___ Selected text

Two years ago, McDonald cut his five nights at Elaine's to four, enrolled in
the Columbia Graduate School of Journalism's part-time program and took the
non-fiction book-writing course. There he developed a proposal for a memoir
titled "My Father's Gun," about three generations of New York City policemen in
his family. He sold it to E.P. Dutton in February. And left Elaine's.
"It changed my life," he said, still a little awed. "I don't tend bar anymore.
I'm a writer, and I'm making a living at it." He's doing research for the book
now and expects to finish the manuscript next May for publication in 1999.
McDonald is a tall, good-natured New Yorker of 42 who talks like a cop, but
more tender than tough.
"I was born in the Bronx and grew up in Pearl River in Rockland County,"
he said. "In the late 1950's we all moved up there. It was like the Bronx with
trees. The only thing missing was the clotheslines between the houses."
"I decided I wanted to be a writer in my 20's when my father gave me his
old typewriter from the 41st Precinct station house. It was an old Royal with a
crooked "e" that Mickey Spillane would have been proud of. I think my father
always wanted to be a writer, too. I told him about the book I was proposing about
our family, and a few days later he sent me a thick stack of notes so beautifully
written that I could have put them in the book without changing a word."
McDonald's grandfather was a Yorkville patrolman at the turn-of-the-
century under Tammany bosses, his father a lieutenant in the embattled South
Bronx of the 1950's and his older brother a city police detective in the Serpico 70's.

______
___ Dataset extract

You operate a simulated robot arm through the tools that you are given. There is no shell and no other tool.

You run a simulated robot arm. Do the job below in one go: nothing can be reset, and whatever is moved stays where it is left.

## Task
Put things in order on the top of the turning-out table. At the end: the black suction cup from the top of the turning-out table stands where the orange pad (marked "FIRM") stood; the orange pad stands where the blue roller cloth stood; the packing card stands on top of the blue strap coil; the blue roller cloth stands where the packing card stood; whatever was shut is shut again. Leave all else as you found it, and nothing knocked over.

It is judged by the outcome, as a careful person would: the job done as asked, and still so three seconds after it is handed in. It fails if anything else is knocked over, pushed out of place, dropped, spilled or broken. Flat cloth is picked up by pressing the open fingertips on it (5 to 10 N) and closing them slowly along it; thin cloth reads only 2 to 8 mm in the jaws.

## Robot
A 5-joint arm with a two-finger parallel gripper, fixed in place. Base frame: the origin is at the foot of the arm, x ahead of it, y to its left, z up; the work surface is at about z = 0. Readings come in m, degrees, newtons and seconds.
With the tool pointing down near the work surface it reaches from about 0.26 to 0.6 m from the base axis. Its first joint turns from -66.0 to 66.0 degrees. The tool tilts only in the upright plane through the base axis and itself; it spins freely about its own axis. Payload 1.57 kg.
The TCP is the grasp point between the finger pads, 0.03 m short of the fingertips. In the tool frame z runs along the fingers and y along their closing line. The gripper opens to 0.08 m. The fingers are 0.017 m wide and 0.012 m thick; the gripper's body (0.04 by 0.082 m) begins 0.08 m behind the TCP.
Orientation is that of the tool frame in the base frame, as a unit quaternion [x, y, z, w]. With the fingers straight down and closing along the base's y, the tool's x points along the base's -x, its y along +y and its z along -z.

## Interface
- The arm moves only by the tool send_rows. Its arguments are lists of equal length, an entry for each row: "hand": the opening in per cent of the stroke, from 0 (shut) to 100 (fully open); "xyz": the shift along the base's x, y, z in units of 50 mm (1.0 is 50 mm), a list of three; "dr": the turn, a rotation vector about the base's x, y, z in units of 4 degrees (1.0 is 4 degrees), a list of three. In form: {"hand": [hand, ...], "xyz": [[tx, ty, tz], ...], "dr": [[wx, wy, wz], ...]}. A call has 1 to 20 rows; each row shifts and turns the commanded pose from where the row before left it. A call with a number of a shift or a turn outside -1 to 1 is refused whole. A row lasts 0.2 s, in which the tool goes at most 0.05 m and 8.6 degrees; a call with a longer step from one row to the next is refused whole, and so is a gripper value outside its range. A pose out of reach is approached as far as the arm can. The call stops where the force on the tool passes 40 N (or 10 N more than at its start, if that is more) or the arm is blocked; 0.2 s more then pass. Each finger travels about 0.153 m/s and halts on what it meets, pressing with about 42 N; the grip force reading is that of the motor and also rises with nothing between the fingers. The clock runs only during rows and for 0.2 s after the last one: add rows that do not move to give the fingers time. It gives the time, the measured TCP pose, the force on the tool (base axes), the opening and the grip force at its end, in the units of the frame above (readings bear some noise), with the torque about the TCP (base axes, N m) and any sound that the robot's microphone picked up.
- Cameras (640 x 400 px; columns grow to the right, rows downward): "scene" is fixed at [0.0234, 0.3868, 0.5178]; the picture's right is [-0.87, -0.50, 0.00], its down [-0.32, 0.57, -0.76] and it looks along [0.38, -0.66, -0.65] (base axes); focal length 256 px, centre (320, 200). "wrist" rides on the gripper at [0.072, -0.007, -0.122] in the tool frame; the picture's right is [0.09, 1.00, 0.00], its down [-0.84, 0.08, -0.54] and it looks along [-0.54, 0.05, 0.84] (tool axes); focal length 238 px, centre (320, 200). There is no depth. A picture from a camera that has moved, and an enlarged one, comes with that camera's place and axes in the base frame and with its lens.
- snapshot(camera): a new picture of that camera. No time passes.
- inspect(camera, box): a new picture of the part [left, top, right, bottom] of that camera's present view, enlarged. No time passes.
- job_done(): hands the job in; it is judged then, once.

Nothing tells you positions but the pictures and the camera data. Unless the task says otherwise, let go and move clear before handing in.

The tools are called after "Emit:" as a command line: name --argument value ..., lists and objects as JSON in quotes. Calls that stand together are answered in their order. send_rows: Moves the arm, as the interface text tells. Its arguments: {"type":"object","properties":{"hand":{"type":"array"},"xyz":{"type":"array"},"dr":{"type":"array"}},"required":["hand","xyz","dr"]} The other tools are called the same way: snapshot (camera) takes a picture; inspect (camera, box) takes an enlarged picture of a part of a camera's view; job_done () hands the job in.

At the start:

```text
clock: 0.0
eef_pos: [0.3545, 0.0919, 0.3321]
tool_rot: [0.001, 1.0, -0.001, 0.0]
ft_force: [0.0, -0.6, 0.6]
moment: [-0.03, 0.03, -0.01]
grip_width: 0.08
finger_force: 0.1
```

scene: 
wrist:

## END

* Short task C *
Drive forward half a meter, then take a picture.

______

* Short task A *
Retype the section of the selected text that opens with "Two years ago, McDonald" and closes with "And left Elaine's.".
* Short task B *
Take up the selected text again after its last words.

* Expected output A *
Two years ago, McDonald cut his five nights at Elaine's to four, enrolled in
the Columbia Graduate School of Journalism's part-time program and took the
non-fiction book-writing course. There he developed a proposal for a memoir
titled "My Father's Gun," about three generations of New York City policemen in
his family. He sold it to E.P. Dutton in February. And left Elaine's.

* Expected output B *
"I come from a conservative cop family, but inside I'm different," he said.
"I'm a late bloomer. I wanted to be a cop and took the New York City Police test
and was put on the list, but the force was being cut back then in the 70's and the
list disappeared. Partly, I did it to see what I missed. My family was the whole
cop universe; it dyes everything you do."
For a while, he wanted to be an actor. He began bartending at Elaine's 11
years ago to support himself, and he appeared in some brief off-off Broadway
shows. But he liked the popular Upper East Side restaurant, with its real and
would-be literary clientele, and he could have stayed forever except that owner
Elaine Kaufman told him he could do better. He went back to school. Nine more
years of nights behind the bar and days in class earned him his bachelor's degree
from Fordham and now his master's from Columbia.
"He was clearly the star of a very strong class," said his book course
journalism professor, Samuel Freedman, a former reporter for The New York
Times and author of three books himself. "I wanted to get Brian from one
side of the bar to the other, so I made a deal with him to go to Elaine's, which
writers, if he sold his book. We had the party last Monday, and a dozen people
from the class showed up and some who couldn't make it phoned - one from
Montgomery and another from Istanbul."
McDonald is grateful to Freedman for "making suggestions, like a coach,
nudging me along." He remembers critic and Professor Judith Crist's "deft ear
for first person." And he recalls staying awake in Anthony Lewis's course in
journalism law that began early Friday mornings not long after McDonald
finished work at Elaine's.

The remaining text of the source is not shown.